Grass no era más que un niño cuando Alemania invadió Polonia. ¿De qué tenía que sentirse culpable?, me preguntaba. ¿Acaso el sentimiento de culpa de El tambor de hojalata era la llamada responsabilidad colectiva alemana? Cuando era estudiante en Viena leía sobre esa schuld (culpa) en los periódicos. Las cosas que sabía de lo que habían vivido los polacos -la muerte de Jan Bronski en el asalto a la Oficina de Correos polaca- las sabía por El tambor de hojalata. Posteriormente, los habitantes de Gdansk nombraron a Grass ciudadano honorario, ¿y por qué no? La historia de Oskar Matzerath -incluso su negativa a crecer, en mi opinión- era heroica.
Y un frío día de invierno en Viena, cuando nadie totalmente en su sano juicio habría tenido ganas de desvestirse, me acerqué a una academia de bellas artes en la Ringstrasse y ofrecí mis servicios como modelo para las clases de dibujo del natural. "Tengo experiencia, en Estados Unidos", dije; pero en realidad quería ser modelo porque Oskar Matzerath es un modelo. Y resultó ser otra forma de conocer chicas.
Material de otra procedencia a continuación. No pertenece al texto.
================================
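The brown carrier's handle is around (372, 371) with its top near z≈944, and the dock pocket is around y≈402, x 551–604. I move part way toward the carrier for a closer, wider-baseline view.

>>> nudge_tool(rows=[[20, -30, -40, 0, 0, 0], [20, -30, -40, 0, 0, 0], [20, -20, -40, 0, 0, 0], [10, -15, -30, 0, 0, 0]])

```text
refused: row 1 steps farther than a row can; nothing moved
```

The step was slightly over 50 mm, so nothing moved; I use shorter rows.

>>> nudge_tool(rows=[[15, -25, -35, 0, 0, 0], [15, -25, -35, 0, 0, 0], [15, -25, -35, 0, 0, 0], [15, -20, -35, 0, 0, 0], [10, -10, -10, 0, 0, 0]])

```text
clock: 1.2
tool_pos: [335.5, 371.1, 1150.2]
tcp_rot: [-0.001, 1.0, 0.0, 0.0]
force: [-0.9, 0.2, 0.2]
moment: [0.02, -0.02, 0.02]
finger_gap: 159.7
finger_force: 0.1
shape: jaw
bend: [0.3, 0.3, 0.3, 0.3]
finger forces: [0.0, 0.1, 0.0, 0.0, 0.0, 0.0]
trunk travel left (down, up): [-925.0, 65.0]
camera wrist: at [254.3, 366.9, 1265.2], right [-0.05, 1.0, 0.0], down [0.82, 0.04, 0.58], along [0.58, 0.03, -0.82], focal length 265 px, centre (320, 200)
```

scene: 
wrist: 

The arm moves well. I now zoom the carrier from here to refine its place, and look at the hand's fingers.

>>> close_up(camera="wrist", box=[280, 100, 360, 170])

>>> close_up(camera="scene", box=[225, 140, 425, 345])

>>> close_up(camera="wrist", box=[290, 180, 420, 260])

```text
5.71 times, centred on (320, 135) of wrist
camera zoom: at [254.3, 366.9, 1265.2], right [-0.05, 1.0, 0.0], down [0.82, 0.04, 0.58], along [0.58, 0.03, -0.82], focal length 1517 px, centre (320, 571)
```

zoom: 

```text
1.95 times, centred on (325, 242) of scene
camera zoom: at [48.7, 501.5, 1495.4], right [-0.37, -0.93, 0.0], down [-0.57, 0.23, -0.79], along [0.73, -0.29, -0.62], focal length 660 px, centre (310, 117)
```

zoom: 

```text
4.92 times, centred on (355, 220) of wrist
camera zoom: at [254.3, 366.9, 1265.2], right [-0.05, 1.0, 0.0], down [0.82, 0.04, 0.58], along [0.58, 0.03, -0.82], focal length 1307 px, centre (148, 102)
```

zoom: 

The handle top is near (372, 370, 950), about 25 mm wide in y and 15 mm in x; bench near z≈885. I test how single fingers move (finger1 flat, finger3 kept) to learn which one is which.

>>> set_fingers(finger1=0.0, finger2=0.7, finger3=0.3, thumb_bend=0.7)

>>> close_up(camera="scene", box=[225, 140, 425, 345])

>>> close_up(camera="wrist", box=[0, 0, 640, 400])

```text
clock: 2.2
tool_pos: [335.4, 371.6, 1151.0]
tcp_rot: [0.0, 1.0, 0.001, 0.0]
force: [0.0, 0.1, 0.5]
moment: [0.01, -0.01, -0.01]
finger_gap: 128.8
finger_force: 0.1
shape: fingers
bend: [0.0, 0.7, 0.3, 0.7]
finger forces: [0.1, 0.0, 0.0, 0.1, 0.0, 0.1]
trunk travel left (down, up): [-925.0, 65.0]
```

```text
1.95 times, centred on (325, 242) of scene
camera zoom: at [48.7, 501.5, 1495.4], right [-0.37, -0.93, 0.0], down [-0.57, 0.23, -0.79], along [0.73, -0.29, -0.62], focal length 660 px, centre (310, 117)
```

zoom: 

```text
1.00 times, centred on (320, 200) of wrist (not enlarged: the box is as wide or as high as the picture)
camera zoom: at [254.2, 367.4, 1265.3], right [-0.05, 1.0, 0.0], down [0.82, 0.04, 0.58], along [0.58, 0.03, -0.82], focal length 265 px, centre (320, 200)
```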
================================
En algún momento de aquel curso académico, 1963-1964, antes de irme de Viena, un amigo me envió desde Estados Unidos la traducción al inglés de la segunda novela de Grass, El gato y el ratón. Esta vez se trataba de una narración en primera persona, sin variaciones, pero el narrador permanece en el anonimato durante más de diez páginas; al personaje principal, Mahlke, se le identifica en la primera frase, pero a lo largo del libro se habla de él tanto en tercera como en segunda persona. El escurridizo narrador expresa su sentimiento de culpa sobre lo que le ocurre a Mahlke al principio, cuando un gato se ve atraído por su nuez ("el gato saltó al cuello de Mahlke; o uno de nosotros agarramos el gato y se lo colocamos a Mahlke en el cuello; o yo... agarré el gato y le mostré el ratón de Mahlke"). Más tarde, cuando detienen a un profesor ("seguramente por motivos políticos"), el narrador, todavía anónimo, escribe: "Algunos alumnos fueron interrogados. Confío en que no di testimonio en su contra". Y hay más cebollas que acompañan la culpa colectiva: "Tal vez si frotara mi máquina de escribir con jugo de cebolla, podría transmitir un ápice del olor a cebolla que contaminaba en aquellos años toda Alemania... que evitaba que el olor de los cadáveres se apoderase de todo".
¿Qué pasa con tanta cebolla?, me preguntaba.
¿Y a qué se refería Grass cuando hablaba del silencio? "Desde aquel viernes, sé lo que es el silencio. El silencio llega cuando las gaviotas se alejan. Nada puede crear más silencio que una máquina dragadora cuando el viento transmite sus ruidos metálicos".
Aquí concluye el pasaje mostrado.